Collected data:
begin
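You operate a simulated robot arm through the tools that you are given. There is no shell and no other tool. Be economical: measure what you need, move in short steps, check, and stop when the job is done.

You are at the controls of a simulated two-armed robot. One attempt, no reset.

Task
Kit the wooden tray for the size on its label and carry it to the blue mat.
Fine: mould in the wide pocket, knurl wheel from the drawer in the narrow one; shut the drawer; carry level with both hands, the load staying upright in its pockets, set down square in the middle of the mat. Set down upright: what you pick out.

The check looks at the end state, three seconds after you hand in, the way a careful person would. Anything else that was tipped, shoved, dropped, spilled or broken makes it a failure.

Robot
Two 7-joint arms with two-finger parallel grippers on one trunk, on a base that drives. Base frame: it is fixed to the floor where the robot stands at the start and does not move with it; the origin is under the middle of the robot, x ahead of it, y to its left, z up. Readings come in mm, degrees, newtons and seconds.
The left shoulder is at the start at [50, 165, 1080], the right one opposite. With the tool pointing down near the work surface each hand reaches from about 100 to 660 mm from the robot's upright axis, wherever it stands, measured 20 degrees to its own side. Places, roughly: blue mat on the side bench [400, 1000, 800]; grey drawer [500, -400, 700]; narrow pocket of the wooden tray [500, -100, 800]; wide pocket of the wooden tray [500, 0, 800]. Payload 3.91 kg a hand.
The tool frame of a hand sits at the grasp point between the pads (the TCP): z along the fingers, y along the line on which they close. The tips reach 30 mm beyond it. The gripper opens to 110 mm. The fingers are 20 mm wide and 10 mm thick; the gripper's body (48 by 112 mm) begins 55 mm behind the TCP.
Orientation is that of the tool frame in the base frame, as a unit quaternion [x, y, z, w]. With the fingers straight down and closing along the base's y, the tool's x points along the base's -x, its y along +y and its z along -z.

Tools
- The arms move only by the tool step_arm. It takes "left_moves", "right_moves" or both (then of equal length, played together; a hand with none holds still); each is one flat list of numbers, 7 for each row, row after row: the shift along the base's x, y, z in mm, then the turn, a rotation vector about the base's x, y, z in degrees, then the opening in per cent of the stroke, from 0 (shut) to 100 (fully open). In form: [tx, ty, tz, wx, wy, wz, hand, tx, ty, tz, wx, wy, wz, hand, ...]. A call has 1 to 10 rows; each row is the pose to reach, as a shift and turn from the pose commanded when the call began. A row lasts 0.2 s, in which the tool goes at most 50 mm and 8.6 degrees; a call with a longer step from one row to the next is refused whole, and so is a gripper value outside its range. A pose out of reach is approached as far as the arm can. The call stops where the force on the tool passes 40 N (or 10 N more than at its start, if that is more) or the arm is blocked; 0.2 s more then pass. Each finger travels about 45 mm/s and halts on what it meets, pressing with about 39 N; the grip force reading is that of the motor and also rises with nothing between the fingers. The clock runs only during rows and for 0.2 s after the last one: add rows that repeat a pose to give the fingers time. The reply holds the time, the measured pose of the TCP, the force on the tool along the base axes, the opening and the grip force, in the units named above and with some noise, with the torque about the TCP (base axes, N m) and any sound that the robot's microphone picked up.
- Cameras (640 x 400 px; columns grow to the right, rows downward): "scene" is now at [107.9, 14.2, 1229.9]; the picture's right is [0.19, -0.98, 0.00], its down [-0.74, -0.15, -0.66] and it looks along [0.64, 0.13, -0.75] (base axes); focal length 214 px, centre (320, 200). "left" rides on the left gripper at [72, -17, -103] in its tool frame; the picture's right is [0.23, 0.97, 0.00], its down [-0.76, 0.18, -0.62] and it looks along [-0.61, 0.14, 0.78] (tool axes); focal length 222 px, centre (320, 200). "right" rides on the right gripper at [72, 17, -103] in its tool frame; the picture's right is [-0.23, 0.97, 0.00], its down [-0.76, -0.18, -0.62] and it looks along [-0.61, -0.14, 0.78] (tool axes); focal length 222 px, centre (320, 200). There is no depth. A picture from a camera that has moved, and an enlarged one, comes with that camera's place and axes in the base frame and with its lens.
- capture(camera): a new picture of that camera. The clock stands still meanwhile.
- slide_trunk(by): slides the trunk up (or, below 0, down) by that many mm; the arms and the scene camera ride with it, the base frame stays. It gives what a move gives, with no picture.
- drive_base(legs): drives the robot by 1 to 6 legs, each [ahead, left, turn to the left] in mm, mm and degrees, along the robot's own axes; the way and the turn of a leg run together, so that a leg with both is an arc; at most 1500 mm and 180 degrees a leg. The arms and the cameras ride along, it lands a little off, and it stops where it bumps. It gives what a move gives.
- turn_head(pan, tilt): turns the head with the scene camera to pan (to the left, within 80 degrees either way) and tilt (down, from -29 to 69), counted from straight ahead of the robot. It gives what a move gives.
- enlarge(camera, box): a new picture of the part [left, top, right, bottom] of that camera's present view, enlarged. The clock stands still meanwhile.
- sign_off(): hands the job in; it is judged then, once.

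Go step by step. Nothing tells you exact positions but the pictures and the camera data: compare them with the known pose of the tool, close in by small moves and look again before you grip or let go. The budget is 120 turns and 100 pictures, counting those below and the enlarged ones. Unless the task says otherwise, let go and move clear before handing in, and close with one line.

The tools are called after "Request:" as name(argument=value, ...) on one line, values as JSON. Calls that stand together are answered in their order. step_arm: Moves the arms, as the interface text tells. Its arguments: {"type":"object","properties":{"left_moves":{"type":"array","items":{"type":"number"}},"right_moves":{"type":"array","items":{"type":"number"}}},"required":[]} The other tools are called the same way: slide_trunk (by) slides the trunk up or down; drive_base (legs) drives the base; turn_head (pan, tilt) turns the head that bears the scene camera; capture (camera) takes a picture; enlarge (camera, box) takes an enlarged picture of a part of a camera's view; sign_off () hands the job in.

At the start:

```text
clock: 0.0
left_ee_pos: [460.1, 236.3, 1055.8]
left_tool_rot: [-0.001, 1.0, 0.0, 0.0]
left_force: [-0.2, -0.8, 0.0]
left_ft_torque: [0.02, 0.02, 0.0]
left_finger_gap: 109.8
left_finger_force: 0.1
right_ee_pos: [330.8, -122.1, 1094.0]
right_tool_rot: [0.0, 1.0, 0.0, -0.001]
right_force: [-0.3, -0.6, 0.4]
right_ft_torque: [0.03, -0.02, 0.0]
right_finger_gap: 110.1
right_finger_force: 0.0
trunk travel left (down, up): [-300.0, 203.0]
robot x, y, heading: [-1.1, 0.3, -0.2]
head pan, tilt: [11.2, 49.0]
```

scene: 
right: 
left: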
end
Request:
Copy out the whole listing exactly. Give them as a JSON list of strings, one for each line, with blank lines left out.

Complete answer:
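[
  "You operate a simulated robot arm through the tools that you are given. There is no shell and no other tool. Be economical: measure what you need, move in short steps, check, and stop when the job is done.",
  "You are at the controls of a simulated two-armed robot. One attempt, no reset.",
  "Task",
  "Kit the wooden tray for the size on its label and carry it to the blue mat.",
  "Fine: mould in the wide pocket, knurl wheel from the drawer in the narrow one; shut the drawer; carry level with both hands, the load staying upright in its pockets, set down square in the middle of the mat. Set down upright: what you pick out.",
  "The check looks at the end state, three seconds after you hand in, the way a careful person would. Anything else that was tipped, shoved, dropped, spilled or broken makes it a failure.",
  "Robot",
  "Two 7-joint arms with two-finger parallel grippers on one trunk, on a base that drives. Base frame: it is fixed to the floor where the robot stands at the start and does not move with it; the origin is under the middle of the robot, x ahead of it, y to its left, z up. Readings come in mm, degrees, newtons and seconds.",
  "The left shoulder is at the start at [50, 165, 1080], the right one opposite. With the tool pointing down near the work surface each hand reaches from about 100 to 660 mm from the robot's upright axis, wherever it stands, measured 20 degrees to its own side. Places, roughly: blue mat on the side bench [400, 1000, 800]; grey drawer [500, -400, 700]; narrow pocket of the wooden tray [500, -100, 800]; wide pocket of the wooden tray [500, 0, 800]. Payload 3.91 kg a hand.",
  "The tool frame of a hand sits at the grasp point between the pads (the TCP): z along the fingers, y along the line on which they close. The tips reach 30 mm beyond it. The gripper opens to 110 mm. The fingers are 20 mm wide and 10 mm thick; the gripper's body (48 by 112 mm) begins 55 mm behind the TCP.",
  "Orientation is that of the tool frame in the base frame, as a unit quaternion [x, y, z, w]. With the fingers straight down and closing along the base's y, the tool's x points along the base's -x, its y along +y and its z along -z.",
  "Tools",
  "- The arms move only by the tool step_arm. It takes \"left_moves\", \"right_moves\" or both (then of equal length, played together; a hand with none holds still); each is one flat list of numbers, 7 for each row, row after row: the shift along the base's x, y, z in mm, then the turn, a rotation vector about the base's x, y, z in degrees, then the opening in per cent of the stroke, from 0 (shut) to 100 (fully open). In form: [tx, ty, tz, wx, wy, wz, hand, tx, ty, tz, wx, wy, wz, hand, ...]. A call has 1 to 10 rows; each row is the pose to reach, as a shift and turn from the pose commanded when the call began. A row lasts 0.2 s, in which the tool goes at most 50 mm and 8.6 degrees; a call with a longer step from one row to the next is refused whole, and so is a gripper value outside its range. A pose out of reach is approached as far as the arm can. The call stops where the force on the tool passes 40 N (or 10 N more than at its start, if that is more) or the arm is blocked; 0.2 s more then pass. Each finger travels about 45 mm/s and halts on what it meets, pressing with about 39 N; the grip force reading is that of the motor and also rises with nothing between the fingers. The clock runs only during rows and for 0.2 s after the last one: add rows that repeat a pose to give the fingers time. The reply holds the time, the measured pose of the TCP, the force on the tool along the base axes, the opening and the grip force, in the units named above and with some noise, with the torque about the TCP (base axes, N m) and any sound that the robot's microphone picked up.",
  "- Cameras (640 x 400 px; columns grow to the right, rows downward): \"scene\" is now at [107.9, 14.2, 1229.9]; the picture's right is [0.19, -0.98, 0.00], its down [-0.74, -0.15, -0.66] and it looks along [0.64, 0.13, -0.75] (base axes); focal length 214 px, centre (320, 200). \"left\" rides on the left gripper at [72, -17, -103] in its tool frame; the picture's right is [0.23, 0.97, 0.00], its down [-0.76, 0.18, -0.62] and it looks along [-0.61, 0.14, 0.78] (tool axes); focal length 222 px, centre (320, 200). \"right\" rides on the right gripper at [72, 17, -103] in its tool frame; the picture's right is [-0.23, 0.97, 0.00], its down [-0.76, -0.18, -0.62] and it looks along [-0.61, -0.14, 0.78] (tool axes); focal length 222 px, centre (320, 200). There is no depth. A picture from a camera that has moved, and an enlarged one, comes with that camera's place and axes in the base frame and with its lens.",
  "- capture(camera): a new picture of that camera. The clock stands still meanwhile.",
  "- slide_trunk(by): slides the trunk up (or, below 0, down) by that many mm; the arms and the scene camera ride with it, the base frame stays. It gives what a move gives, with no picture.",
  "- drive_base(legs): drives the robot by 1 to 6 legs, each [ahead, left, turn to the left] in mm, mm and degrees, along the robot's own axes; the way and the turn of a leg run together, so that a leg with both is an arc; at most 1500 mm and 180 degrees a leg. The arms and the cameras ride along, it lands a little off, and it stops where it bumps. It gives what a move gives.",
  "- turn_head(pan, tilt): turns the head with the scene camera to pan (to the left, within 80 degrees either way) and tilt (down, from -29 to 69), counted from straight ahead of the robot. It gives what a move gives.",
  "- enlarge(camera, box): a new picture of the part [left, top, right, bottom] of that camera's present view, enlarged. The clock stands still meanwhile.",
  "- sign_off(): hands the job in; it is judged then, once.",
  "Go step by step. Nothing tells you exact positions but the pictures and the camera data: compare them with the known pose of the tool, close in by small moves and look again before you grip or let go. The budget is 120 turns and 100 pictures, counting those below and the enlarged ones. Unless the task says otherwise, let go and move clear before handing in, and close with one line.",
  "The tools are called after \"Request:\" as name(argument=value, ...) on one line, values as JSON. Calls that stand together are answered in their order. step_arm: Moves the arms, as the interface text tells. Its arguments: {\"type\":\"object\",\"properties\":{\"left_moves\":{\"type\":\"array\",\"items\":{\"type\":\"number\"}},\"right_moves\":{\"type\":\"array\",\"items\":{\"type\":\"number\"}}},\"required\":[]} The other tools are called the same way: slide_trunk (by) slides the trunk up or down; drive_base (legs) drives the base; turn_head (pan, tilt) turns the head that bears the scene camera; capture (camera) takes a picture; enlarge (camera, box) takes an enlarged picture of a part of a camera's view; sign_off () hands the job in.",
  "At the start:",
  "```text",
  "clock: 0.0",
  "left_ee_pos: [460.1, 236.3, 1055.8]",
  "left_tool_rot: [-0.001, 1.0, 0.0, 0.0]",
  "left_force: [-0.2, -0.8, 0.0]",
  "left_ft_torque: [0.02, 0.02, 0.0]",
  "left_finger_gap: 109.8",
  "left_finger_force: 0.1",
  "right_ee_pos: [330.8, -122.1, 1094.0]",
  "right_tool_rot: [0.0, 1.0, 0.0, -0.001]",
  "right_force: [-0.3, -0.6, 0.4]",
  "right_ft_torque: [0.03, -0.02, 0.0]",
  "right_finger_gap: 110.1",
  "right_finger_force: 0.0",
  "trunk travel left (down, up): [-300.0, 203.0]",
  "robot x, y, heading: [-1.1, 0.3, -0.2]",
  "head pan, tilt: [11.2, 49.0]",
  "```",
  "scene: ",
  "right: ",
  "left:"
]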